Morgan County (8-3) opened the game with a double-wing offense with backs just behind the front line on both sides. Most of the time, Thornsberry ran around right end, while Walker Crase did much the same around the left side.

Both worked well. Thornsberry ran six times for 27 yards (he finished the night with 32 carries for 158 yards) — including the five-yarder with 6:13 to go in the first — and Crase added 22 yards on his only carry of the drive.

Lawrence County (5-6) ran just 14 plays in the first half. They didn't need many — Prince took the Bulldogs' second snap through the middle of the Cougar line with a spin over left guard for 70.

Cyrus completed just two of seven passes for 37 yards for the game, but one was a 24-yarder to Prince with 6:49 left in the second quarter.

A scuffle near halftime between Morgan County's Deven Banks and Lawrence County's Chase Coverdale — both were ejected, and Coverdale will miss next week's game against Belfry — hurt the Cougars the most because Banks was a starting linebacker.

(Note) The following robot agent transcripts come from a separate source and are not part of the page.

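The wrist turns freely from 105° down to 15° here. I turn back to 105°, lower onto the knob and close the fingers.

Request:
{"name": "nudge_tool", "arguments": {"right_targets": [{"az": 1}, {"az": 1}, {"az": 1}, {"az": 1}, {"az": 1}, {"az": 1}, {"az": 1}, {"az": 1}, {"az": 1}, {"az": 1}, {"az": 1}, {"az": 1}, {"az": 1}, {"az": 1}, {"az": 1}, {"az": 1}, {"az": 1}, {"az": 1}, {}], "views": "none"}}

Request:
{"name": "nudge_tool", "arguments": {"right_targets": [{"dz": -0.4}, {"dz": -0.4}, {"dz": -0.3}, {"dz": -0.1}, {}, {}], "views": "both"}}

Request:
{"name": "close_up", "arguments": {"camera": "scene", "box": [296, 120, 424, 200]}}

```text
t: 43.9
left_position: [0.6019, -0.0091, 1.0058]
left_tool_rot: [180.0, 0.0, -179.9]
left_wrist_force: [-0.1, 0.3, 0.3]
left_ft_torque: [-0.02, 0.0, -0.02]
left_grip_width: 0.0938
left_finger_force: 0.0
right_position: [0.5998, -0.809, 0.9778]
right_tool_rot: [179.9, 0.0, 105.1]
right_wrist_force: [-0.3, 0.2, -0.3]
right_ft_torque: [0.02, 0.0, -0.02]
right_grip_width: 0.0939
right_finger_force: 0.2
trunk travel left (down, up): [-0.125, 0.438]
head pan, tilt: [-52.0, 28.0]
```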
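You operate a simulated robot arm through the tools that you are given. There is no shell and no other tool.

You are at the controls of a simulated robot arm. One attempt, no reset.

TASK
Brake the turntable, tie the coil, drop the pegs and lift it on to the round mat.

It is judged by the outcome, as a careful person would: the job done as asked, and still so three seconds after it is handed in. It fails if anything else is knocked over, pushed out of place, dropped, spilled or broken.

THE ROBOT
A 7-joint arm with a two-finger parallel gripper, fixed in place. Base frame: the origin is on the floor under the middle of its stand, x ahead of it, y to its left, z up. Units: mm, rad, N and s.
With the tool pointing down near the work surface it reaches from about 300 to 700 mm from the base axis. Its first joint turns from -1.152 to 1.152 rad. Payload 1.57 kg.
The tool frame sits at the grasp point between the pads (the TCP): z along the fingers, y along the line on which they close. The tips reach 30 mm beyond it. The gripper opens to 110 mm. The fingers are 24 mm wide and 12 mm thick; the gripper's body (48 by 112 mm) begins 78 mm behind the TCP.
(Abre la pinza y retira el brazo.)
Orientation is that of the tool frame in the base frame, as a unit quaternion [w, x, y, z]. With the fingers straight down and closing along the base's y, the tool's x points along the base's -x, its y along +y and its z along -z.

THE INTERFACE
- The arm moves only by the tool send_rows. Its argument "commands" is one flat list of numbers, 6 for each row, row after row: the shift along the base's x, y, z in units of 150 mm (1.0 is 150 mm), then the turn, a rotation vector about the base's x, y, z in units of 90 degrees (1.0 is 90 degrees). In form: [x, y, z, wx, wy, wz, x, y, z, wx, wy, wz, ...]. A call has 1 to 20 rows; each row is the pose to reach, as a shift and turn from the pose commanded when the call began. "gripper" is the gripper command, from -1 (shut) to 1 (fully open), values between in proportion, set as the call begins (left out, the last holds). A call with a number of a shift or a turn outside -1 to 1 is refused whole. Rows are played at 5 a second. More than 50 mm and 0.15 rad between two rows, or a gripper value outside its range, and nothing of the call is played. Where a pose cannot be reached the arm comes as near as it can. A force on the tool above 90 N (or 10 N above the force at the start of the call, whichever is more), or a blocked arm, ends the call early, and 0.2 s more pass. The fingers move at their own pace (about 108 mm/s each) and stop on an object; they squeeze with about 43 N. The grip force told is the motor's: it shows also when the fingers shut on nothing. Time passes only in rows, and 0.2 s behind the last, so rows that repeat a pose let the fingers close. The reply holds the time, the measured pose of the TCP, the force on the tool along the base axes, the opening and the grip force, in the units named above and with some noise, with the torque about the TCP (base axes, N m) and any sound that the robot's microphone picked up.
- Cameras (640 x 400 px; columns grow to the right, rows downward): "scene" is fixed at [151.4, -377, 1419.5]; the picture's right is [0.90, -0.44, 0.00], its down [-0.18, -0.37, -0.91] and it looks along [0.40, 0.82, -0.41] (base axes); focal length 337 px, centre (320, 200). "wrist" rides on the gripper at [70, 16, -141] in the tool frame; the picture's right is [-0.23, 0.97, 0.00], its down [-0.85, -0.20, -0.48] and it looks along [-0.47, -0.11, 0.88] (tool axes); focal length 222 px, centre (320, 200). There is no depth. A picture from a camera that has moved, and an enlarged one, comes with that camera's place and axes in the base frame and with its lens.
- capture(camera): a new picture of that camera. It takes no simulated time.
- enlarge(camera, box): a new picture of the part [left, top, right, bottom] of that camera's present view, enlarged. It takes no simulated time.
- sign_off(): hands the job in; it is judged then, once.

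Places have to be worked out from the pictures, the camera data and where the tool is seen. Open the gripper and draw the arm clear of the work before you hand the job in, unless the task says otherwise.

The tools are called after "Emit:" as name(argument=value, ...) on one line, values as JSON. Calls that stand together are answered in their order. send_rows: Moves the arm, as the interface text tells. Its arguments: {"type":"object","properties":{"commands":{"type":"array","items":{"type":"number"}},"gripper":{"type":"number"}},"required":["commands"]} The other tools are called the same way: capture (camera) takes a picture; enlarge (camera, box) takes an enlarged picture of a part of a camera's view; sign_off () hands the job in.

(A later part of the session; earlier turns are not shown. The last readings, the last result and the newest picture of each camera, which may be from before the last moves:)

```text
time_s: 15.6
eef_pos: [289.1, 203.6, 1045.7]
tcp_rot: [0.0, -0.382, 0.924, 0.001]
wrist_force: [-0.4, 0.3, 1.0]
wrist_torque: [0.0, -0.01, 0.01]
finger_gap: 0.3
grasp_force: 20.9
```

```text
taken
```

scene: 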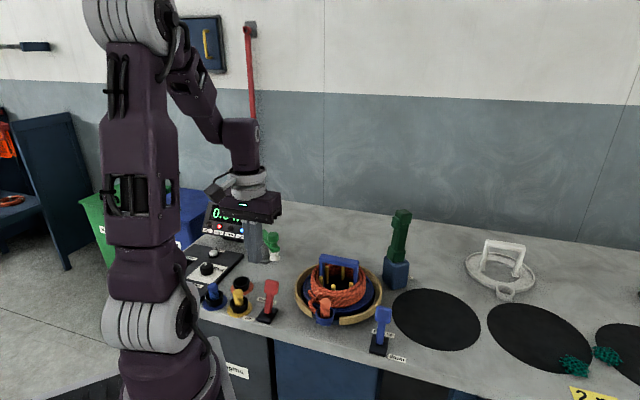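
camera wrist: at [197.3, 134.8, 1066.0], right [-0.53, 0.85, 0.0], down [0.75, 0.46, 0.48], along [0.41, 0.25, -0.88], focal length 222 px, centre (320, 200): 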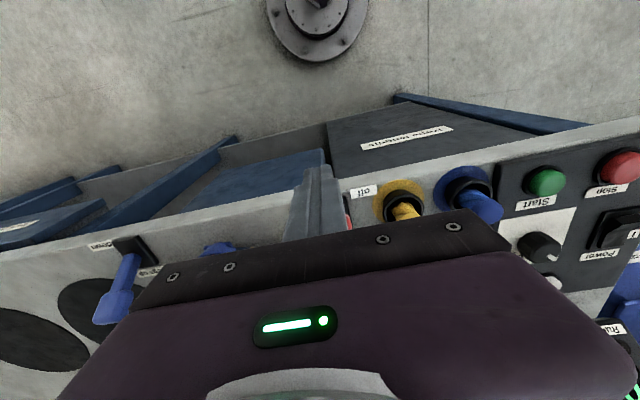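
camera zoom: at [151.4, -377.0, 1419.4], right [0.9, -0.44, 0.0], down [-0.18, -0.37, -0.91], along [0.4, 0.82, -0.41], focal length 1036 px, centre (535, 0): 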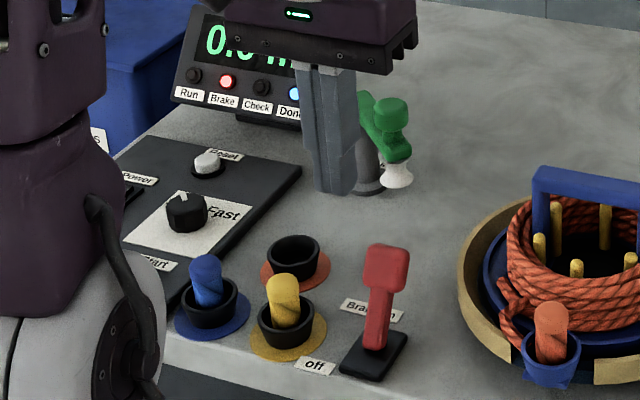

Here's why: the Bulldogs opened the third quarter with several “36 Outside Veer” plays out of its option package around right end, in which Cyrus faked to fullback Ricky Goble and ran three times for 41 yards — exactly where Banks would have been. It worked one final time, on Cyrus' 5-yard touchdown run, which gave the Bulldogs the winning margin.

“They were biting on (Goble) all night; that just opened the outside,” Cyrus said.

Morgan County set up its last chance the way it had done all night. Thornsberry carried five times for 27 yards, which put the ball at the Lawrence County 7. Thornsberry carried twice for two yards, and Crase carried once for four.